Exclude images, then output the remaining data verbatim. Return a JSON list in which every string is one line; blank lines are skipped.

DATA EXCERPT.
---*---

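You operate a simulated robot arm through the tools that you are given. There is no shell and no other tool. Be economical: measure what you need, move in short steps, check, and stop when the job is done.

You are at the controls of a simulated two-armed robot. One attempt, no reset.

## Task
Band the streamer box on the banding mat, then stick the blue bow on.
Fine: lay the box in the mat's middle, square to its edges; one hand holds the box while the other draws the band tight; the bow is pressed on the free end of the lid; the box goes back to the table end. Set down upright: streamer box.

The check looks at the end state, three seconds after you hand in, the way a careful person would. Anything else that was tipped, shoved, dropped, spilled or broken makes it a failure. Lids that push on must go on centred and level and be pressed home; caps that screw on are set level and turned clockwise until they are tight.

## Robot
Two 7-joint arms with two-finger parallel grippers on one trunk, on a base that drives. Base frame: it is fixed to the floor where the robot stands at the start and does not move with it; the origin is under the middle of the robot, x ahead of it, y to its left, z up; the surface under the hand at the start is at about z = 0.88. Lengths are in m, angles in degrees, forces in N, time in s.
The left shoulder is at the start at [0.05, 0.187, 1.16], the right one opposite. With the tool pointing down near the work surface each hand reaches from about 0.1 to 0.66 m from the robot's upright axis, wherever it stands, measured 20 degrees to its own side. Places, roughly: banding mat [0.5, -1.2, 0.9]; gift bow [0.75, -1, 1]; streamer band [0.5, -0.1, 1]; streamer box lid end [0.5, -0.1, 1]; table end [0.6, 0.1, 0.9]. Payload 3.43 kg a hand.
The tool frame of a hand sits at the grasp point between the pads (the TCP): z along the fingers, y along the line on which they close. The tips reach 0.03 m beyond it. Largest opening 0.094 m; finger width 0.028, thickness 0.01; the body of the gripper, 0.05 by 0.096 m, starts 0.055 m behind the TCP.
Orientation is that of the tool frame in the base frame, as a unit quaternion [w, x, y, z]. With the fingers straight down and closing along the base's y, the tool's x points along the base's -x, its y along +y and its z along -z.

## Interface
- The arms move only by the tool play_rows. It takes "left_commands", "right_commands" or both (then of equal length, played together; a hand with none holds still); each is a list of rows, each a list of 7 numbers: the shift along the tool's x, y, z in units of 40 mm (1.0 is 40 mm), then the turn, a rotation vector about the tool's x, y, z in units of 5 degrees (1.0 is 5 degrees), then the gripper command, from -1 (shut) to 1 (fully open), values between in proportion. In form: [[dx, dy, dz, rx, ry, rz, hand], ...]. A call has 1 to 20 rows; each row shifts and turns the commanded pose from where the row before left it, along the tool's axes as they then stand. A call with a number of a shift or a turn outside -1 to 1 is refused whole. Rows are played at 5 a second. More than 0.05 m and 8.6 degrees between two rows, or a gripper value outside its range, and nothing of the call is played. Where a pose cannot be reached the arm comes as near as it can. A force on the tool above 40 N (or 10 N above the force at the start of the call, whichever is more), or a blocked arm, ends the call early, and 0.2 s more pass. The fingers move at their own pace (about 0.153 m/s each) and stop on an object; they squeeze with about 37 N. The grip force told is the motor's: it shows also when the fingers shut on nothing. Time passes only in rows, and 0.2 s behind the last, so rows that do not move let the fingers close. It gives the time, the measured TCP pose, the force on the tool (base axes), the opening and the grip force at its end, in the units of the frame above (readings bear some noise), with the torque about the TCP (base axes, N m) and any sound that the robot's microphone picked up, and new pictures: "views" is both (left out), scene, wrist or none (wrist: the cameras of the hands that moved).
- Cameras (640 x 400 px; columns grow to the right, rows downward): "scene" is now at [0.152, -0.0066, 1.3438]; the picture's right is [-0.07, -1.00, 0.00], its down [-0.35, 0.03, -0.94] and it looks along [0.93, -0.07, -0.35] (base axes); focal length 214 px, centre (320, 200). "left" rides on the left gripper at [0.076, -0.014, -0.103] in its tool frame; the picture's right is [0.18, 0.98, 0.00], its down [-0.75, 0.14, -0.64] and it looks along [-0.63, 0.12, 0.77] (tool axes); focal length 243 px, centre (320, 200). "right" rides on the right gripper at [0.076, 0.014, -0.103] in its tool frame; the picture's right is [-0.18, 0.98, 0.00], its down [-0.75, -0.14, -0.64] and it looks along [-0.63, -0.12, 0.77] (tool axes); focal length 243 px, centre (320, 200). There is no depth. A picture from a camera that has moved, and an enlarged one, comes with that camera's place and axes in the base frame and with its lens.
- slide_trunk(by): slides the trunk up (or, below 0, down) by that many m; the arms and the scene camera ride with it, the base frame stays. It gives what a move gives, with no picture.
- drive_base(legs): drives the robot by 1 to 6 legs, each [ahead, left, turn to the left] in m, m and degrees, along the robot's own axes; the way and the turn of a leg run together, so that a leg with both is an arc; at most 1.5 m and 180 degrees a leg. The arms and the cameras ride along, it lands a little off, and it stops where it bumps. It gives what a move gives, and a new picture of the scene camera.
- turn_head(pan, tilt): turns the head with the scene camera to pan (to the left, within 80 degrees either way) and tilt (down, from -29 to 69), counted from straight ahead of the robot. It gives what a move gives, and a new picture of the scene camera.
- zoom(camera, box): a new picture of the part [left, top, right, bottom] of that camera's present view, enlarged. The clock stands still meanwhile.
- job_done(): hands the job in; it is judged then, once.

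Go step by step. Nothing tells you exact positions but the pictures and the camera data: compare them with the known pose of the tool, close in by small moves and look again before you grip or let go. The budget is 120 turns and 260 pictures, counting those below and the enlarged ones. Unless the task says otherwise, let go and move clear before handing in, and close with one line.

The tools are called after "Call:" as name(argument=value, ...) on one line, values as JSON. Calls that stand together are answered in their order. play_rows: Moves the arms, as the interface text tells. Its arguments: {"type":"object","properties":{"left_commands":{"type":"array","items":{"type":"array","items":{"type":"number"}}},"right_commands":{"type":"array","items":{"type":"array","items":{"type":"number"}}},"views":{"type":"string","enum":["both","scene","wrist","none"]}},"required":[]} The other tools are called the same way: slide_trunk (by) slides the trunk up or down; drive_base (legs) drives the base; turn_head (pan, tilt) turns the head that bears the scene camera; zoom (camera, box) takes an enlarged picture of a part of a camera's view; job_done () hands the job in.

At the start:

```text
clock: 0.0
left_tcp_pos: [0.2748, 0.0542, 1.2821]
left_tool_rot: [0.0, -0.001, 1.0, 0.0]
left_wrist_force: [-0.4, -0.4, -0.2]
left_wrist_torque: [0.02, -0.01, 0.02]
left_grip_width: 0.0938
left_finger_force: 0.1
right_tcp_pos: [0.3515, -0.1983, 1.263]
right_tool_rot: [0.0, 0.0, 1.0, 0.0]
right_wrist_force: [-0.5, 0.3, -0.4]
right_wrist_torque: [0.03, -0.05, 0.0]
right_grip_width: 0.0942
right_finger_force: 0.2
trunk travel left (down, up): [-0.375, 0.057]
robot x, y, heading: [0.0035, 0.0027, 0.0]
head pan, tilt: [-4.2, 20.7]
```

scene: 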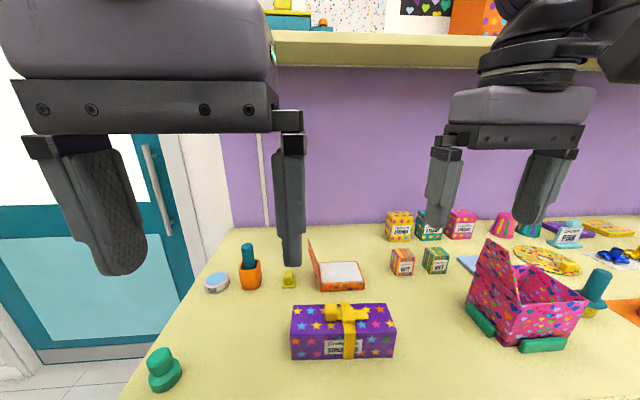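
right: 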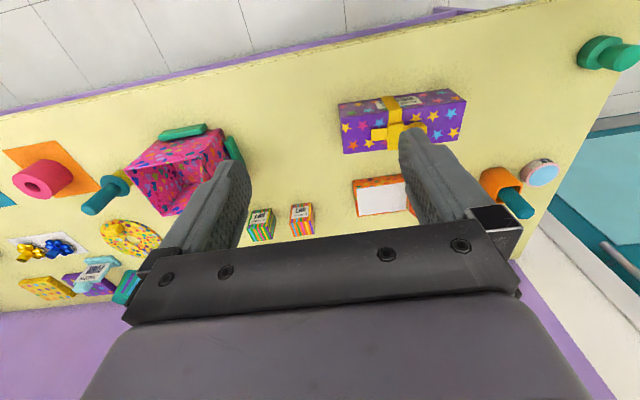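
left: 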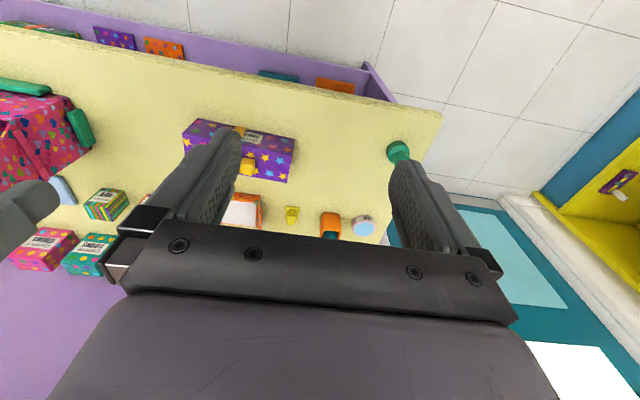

---*---

REPLY.
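[
  "You operate a simulated robot arm through the tools that you are given. There is no shell and no other tool. Be economical: measure what you need, move in short steps, check, and stop when the job is done.",
  "You are at the controls of a simulated two-armed robot. One attempt, no reset.",
  "## Task",
  "Band the streamer box on the banding mat, then stick the blue bow on.",
  "Fine: lay the box in the mat's middle, square to its edges; one hand holds the box while the other draws the band tight; the bow is pressed on the free end of the lid; the box goes back to the table end. Set down upright: streamer box.",
  "The check looks at the end state, three seconds after you hand in, the way a careful person would. Anything else that was tipped, shoved, dropped, spilled or broken makes it a failure. Lids that push on must go on centred and level and be pressed home; caps that screw on are set level and turned clockwise until they are tight.",
  "## Robot",
  "Two 7-joint arms with two-finger parallel grippers on one trunk, on a base that drives. Base frame: it is fixed to the floor where the robot stands at the start and does not move with it; the origin is under the middle of the robot, x ahead of it, y to its left, z up; the surface under the hand at the start is at about z = 0.88. Lengths are in m, angles in degrees, forces in N, time in s.",
  "The left shoulder is at the start at [0.05, 0.187, 1.16], the right one opposite. With the tool pointing down near the work surface each hand reaches from about 0.1 to 0.66 m from the robot's upright axis, wherever it stands, measured 20 degrees to its own side. Places, roughly: banding mat [0.5, -1.2, 0.9]; gift bow [0.75, -1, 1]; streamer band [0.5, -0.1, 1]; streamer box lid end [0.5, -0.1, 1]; table end [0.6, 0.1, 0.9]. Payload 3.43 kg a hand.",
  "The tool frame of a hand sits at the grasp point between the pads (the TCP): z along the fingers, y along the line on which they close. The tips reach 0.03 m beyond it. Largest opening 0.094 m; finger width 0.028, thickness 0.01; the body of the gripper, 0.05 by 0.096 m, starts 0.055 m behind the TCP.",
  "Orientation is that of the tool frame in the base frame, as a unit quaternion [w, x, y, z]. With the fingers straight down and closing along the base's y, the tool's x points along the base's -x, its y along +y and its z along -z.",
  "## Interface",
  "- The arms move only by the tool play_rows. It takes \"left_commands\", \"right_commands\" or both (then of equal length, played together; a hand with none holds still); each is a list of rows, each a list of 7 numbers: the shift along the tool's x, y, z in units of 40 mm (1.0 is 40 mm), then the turn, a rotation vector about the tool's x, y, z in units of 5 degrees (1.0 is 5 degrees), then the gripper command, from -1 (shut) to 1 (fully open), values between in proportion. In form: [[dx, dy, dz, rx, ry, rz, hand], ...]. A call has 1 to 20 rows; each row shifts and turns the commanded pose from where the row before left it, along the tool's axes as they then stand. A call with a number of a shift or a turn outside -1 to 1 is refused whole. Rows are played at 5 a second. More than 0.05 m and 8.6 degrees between two rows, or a gripper value outside its range, and nothing of the call is played. Where a pose cannot be reached the arm comes as near as it can. A force on the tool above 40 N (or 10 N above the force at the start of the call, whichever is more), or a blocked arm, ends the call early, and 0.2 s more pass. The fingers move at their own pace (about 0.153 m/s each) and stop on an object; they squeeze with about 37 N. The grip force told is the motor's: it shows also when the fingers shut on nothing. Time passes only in rows, and 0.2 s behind the last, so rows that do not move let the fingers close. It gives the time, the measured TCP pose, the force on the tool (base axes), the opening and the grip force at its end, in the units of the frame above (readings bear some noise), with the torque about the TCP (base axes, N m) and any sound that the robot's microphone picked up, and new pictures: \"views\" is both (left out), scene, wrist or none (wrist: the cameras of the hands that moved).",
  "- Cameras (640 x 400 px; columns grow to the right, rows downward): \"scene\" is now at [0.152, -0.0066, 1.3438]; the picture's right is [-0.07, -1.00, 0.00], its down [-0.35, 0.03, -0.94] and it looks along [0.93, -0.07, -0.35] (base axes); focal length 214 px, centre (320, 200). \"left\" rides on the left gripper at [0.076, -0.014, -0.103] in its tool frame; the picture's right is [0.18, 0.98, 0.00], its down [-0.75, 0.14, -0.64] and it looks along [-0.63, 0.12, 0.77] (tool axes); focal length 243 px, centre (320, 200). \"right\" rides on the right gripper at [0.076, 0.014, -0.103] in its tool frame; the picture's right is [-0.18, 0.98, 0.00], its down [-0.75, -0.14, -0.64] and it looks along [-0.63, -0.12, 0.77] (tool axes); focal length 243 px, centre (320, 200). There is no depth. A picture from a camera that has moved, and an enlarged one, comes with that camera's place and axes in the base frame and with its lens.",
  "- slide_trunk(by): slides the trunk up (or, below 0, down) by that many m; the arms and the scene camera ride with it, the base frame stays. It gives what a move gives, with no picture.",
  "- drive_base(legs): drives the robot by 1 to 6 legs, each [ahead, left, turn to the left] in m, m and degrees, along the robot's own axes; the way and the turn of a leg run together, so that a leg with both is an arc; at most 1.5 m and 180 degrees a leg. The arms and the cameras ride along, it lands a little off, and it stops where it bumps. It gives what a move gives, and a new picture of the scene camera.",
  "- turn_head(pan, tilt): turns the head with the scene camera to pan (to the left, within 80 degrees either way) and tilt (down, from -29 to 69), counted from straight ahead of the robot. It gives what a move gives, and a new picture of the scene camera.",
  "- zoom(camera, box): a new picture of the part [left, top, right, bottom] of that camera's present view, enlarged. The clock stands still meanwhile.",
  "- job_done(): hands the job in; it is judged then, once.",
  "Go step by step. Nothing tells you exact positions but the pictures and the camera data: compare them with the known pose of the tool, close in by small moves and look again before you grip or let go. The budget is 120 turns and 260 pictures, counting those below and the enlarged ones. Unless the task says otherwise, let go and move clear before handing in, and close with one line.",
  "The tools are called after \"Call:\" as name(argument=value, ...) on one line, values as JSON. Calls that stand together are answered in their order. play_rows: Moves the arms, as the interface text tells. Its arguments: {\"type\":\"object\",\"properties\":{\"left_commands\":{\"type\":\"array\",\"items\":{\"type\":\"array\",\"items\":{\"type\":\"number\"}}},\"right_commands\":{\"type\":\"array\",\"items\":{\"type\":\"array\",\"items\":{\"type\":\"number\"}}},\"views\":{\"type\":\"string\",\"enum\":[\"both\",\"scene\",\"wrist\",\"none\"]}},\"required\":[]} The other tools are called the same way: slide_trunk (by) slides the trunk up or down; drive_base (legs) drives the base; turn_head (pan, tilt) turns the head that bears the scene camera; zoom (camera, box) takes an enlarged picture of a part of a camera's view; job_done () hands the job in.",
  "At the start:",
  "```text",
  "clock: 0.0",
  "left_tcp_pos: [0.2748, 0.0542, 1.2821]",
  "left_tool_rot: [0.0, -0.001, 1.0, 0.0]",
  "left_wrist_force: [-0.4, -0.4, -0.2]",
  "left_wrist_torque: [0.02, -0.01, 0.02]",
  "left_grip_width: 0.0938",
  "left_finger_force: 0.1",
  "right_tcp_pos: [0.3515, -0.1983, 1.263]",
  "right_tool_rot: [0.0, 0.0, 1.0, 0.0]",
  "right_wrist_force: [-0.5, 0.3, -0.4]",
  "right_wrist_torque: [0.03, -0.05, 0.0]",
  "right_grip_width: 0.0942",
  "right_finger_force: 0.2",
  "trunk travel left (down, up): [-0.375, 0.057]",
  "robot x, y, heading: [0.0035, 0.0027, 0.0]",
  "head pan, tilt: [-4.2, 20.7]",
  "```",
  "scene: ",
  "right: ",
  "left: "
]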